Goal Setting for 2021

January 4, 2021 | By: Molly Looman

After a year of postponing, re-arranging, and cancellations, it can feel daunting to head into a new year. Usually, this is a time of resolutions, forward-facing planning, and reinvention, but the past year may leave some people feeling nervous about setting too many plans in stone.

While there are still some uncertain waters ahead, goal-setting is an important practice for professionals both in their personal and work lives. There are still plenty of ways to set intentions and goals for the year with confidence.

1. Pick an Overarching Theme

Everyone has set specific resolutions that have been tough to keep up with. Often times we set goals that are too specific or deviate too far from our existing routine to ever be achievable. After a year like 2020, it may be best to enter this new year with broader goals. Some people refer to this as “Finding Your Why.”

Goals are harder to achieve if the motivation is not clear. If your goal is to have healthier work habits, list out the concrete reasons you would like to see this change. These can be the foundation that you return to when it becomes difficult to keep up with your goals.

You can also work backward using this method. You can list out a change you would like to see and then figure out what you need to do to get there. Maybe you would like to be promoted in the next year, work backward from that goal to find smaller goals that help you achieve that.

2. Define Achievement

 Many people are taught to make S.M.A.R.T goals. S.M.A.R.T. stands for Specific, Measurable, Achievable, Realistic, and Time-Bound. This is a great method to make goals, but after 2020, it can maybe feel worrisome to put timers on goals or you may even get the feeling that it is more difficult to set realistic goals. Perhaps your definitions of the words “realistic” and “achievable” have changed after a year of sudden adaptation.
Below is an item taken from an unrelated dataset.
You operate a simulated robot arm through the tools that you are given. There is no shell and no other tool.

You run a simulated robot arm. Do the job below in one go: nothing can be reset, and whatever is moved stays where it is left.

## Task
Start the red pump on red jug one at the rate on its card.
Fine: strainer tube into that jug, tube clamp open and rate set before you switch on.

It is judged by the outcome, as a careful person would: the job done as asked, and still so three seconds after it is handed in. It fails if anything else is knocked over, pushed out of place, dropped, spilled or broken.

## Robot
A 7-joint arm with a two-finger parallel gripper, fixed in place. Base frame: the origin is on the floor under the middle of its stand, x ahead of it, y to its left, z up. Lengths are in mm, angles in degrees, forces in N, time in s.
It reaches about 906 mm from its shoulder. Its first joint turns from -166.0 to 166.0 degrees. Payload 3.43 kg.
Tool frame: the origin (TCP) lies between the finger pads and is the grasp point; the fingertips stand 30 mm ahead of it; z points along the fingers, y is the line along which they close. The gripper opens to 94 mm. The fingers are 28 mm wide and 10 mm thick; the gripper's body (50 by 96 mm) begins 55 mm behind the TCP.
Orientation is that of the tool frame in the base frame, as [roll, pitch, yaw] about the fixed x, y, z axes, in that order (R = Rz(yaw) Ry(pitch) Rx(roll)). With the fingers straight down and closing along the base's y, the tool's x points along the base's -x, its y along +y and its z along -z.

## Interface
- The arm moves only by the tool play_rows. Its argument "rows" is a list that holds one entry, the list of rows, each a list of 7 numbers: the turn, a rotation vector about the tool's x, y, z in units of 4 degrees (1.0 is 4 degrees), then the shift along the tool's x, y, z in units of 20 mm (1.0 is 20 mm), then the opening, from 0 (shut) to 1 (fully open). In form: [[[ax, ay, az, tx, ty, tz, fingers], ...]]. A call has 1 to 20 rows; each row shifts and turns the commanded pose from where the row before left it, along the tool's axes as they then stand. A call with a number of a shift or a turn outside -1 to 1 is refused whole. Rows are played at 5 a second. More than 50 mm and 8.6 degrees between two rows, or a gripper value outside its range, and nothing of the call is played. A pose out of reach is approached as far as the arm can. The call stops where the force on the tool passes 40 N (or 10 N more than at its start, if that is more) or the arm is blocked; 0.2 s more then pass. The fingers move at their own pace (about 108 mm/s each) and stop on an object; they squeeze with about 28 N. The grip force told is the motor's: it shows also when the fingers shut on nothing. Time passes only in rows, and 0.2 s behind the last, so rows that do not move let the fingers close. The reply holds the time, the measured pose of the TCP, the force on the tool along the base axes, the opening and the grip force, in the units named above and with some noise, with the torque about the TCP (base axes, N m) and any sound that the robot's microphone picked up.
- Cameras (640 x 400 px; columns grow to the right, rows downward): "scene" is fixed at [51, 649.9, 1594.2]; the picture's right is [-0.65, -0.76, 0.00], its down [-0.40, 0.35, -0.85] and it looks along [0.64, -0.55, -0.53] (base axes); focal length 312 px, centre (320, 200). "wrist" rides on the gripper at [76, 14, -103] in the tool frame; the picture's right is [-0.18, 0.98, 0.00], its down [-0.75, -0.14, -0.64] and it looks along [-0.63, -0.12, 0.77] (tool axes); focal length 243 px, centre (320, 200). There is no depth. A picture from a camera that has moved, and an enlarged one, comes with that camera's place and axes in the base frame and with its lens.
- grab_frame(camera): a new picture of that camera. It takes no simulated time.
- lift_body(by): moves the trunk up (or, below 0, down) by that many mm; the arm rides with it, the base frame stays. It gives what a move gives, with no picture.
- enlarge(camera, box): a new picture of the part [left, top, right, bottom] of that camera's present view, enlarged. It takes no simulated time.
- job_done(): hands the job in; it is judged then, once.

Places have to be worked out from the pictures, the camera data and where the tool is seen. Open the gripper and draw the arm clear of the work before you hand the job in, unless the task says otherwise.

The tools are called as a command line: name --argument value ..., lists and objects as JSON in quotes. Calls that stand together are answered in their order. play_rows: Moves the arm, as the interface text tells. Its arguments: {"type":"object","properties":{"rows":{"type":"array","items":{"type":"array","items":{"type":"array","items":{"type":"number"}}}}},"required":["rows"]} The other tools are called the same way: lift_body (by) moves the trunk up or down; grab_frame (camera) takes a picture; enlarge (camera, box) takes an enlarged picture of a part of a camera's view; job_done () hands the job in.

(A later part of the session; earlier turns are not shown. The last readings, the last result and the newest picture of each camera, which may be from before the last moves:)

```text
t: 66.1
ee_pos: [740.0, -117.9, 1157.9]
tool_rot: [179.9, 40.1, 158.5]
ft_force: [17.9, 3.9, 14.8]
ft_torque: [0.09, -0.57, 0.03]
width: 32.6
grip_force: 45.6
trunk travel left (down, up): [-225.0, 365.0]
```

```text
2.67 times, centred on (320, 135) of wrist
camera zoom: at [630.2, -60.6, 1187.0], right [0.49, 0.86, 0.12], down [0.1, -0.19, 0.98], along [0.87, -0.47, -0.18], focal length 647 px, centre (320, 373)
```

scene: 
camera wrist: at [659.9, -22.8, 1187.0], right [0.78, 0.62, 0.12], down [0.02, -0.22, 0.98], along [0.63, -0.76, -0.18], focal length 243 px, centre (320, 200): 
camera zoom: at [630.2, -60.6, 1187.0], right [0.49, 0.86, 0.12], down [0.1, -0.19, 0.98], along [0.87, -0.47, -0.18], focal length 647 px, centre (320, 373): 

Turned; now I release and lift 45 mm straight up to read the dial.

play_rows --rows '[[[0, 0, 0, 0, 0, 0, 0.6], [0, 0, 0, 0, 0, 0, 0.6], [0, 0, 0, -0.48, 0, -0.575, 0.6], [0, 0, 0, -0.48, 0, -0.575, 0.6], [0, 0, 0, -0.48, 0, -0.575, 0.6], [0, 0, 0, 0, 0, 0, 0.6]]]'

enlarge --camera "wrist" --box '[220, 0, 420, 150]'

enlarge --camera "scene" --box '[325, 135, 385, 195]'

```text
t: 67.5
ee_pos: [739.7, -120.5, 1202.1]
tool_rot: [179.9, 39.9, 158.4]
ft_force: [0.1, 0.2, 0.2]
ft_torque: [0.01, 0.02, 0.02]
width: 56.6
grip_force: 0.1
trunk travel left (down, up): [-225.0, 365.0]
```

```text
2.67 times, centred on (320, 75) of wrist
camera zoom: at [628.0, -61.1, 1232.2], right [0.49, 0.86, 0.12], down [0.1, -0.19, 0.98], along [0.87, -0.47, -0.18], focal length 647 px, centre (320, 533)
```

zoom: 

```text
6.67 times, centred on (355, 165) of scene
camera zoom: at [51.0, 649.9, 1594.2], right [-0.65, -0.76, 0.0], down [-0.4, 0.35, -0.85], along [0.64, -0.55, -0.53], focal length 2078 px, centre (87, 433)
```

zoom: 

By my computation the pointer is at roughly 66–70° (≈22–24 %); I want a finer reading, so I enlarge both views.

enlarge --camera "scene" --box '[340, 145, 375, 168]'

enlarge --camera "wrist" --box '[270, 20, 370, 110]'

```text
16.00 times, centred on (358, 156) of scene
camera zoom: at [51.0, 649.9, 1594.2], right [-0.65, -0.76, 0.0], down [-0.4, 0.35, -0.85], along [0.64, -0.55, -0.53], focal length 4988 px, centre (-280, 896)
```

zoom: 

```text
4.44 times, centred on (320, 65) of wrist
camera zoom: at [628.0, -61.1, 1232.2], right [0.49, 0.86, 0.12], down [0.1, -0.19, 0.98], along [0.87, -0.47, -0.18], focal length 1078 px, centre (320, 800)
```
 This is why it is so important to define what achievement means to you and to be flexible with yourself. IF your goal for January is to stay positive, define what positivity means for you. Is it greeting more co-workers in the morning, is it listening to one podcast you enjoy a day, is it using less negative wording in your workplace? Defining success will keep you from feeling like you are not moving forward and will allow you to adapt as the year continues.


3. Adjust as You Complete Goals

 One of the benefits of making smaller goals with shorter time-frames is that you give yourself time to correct and adjust. After a goal is completed, reflect on how easy it was to accomplish, how long it took you, and what the process was like. This will allow you to make needed adjustments for the next goal.

 Shorter and smaller goals also allow you to break down the system from the goal itself. IF the goal is to create more traffic on your website, your system can be a posting schedule. That system is a much more concrete item to work on that will give more of a sense of accomplishment and is easier to track.

 This also prevents you from switching between goals too often to the point of neither being completed. It is important as you evaluate goals to be comfortable with eliminating competing or future goals. Keeping this practice fluid and active will decrease the pressure to perform and increase an actual sense of productivity and achievement.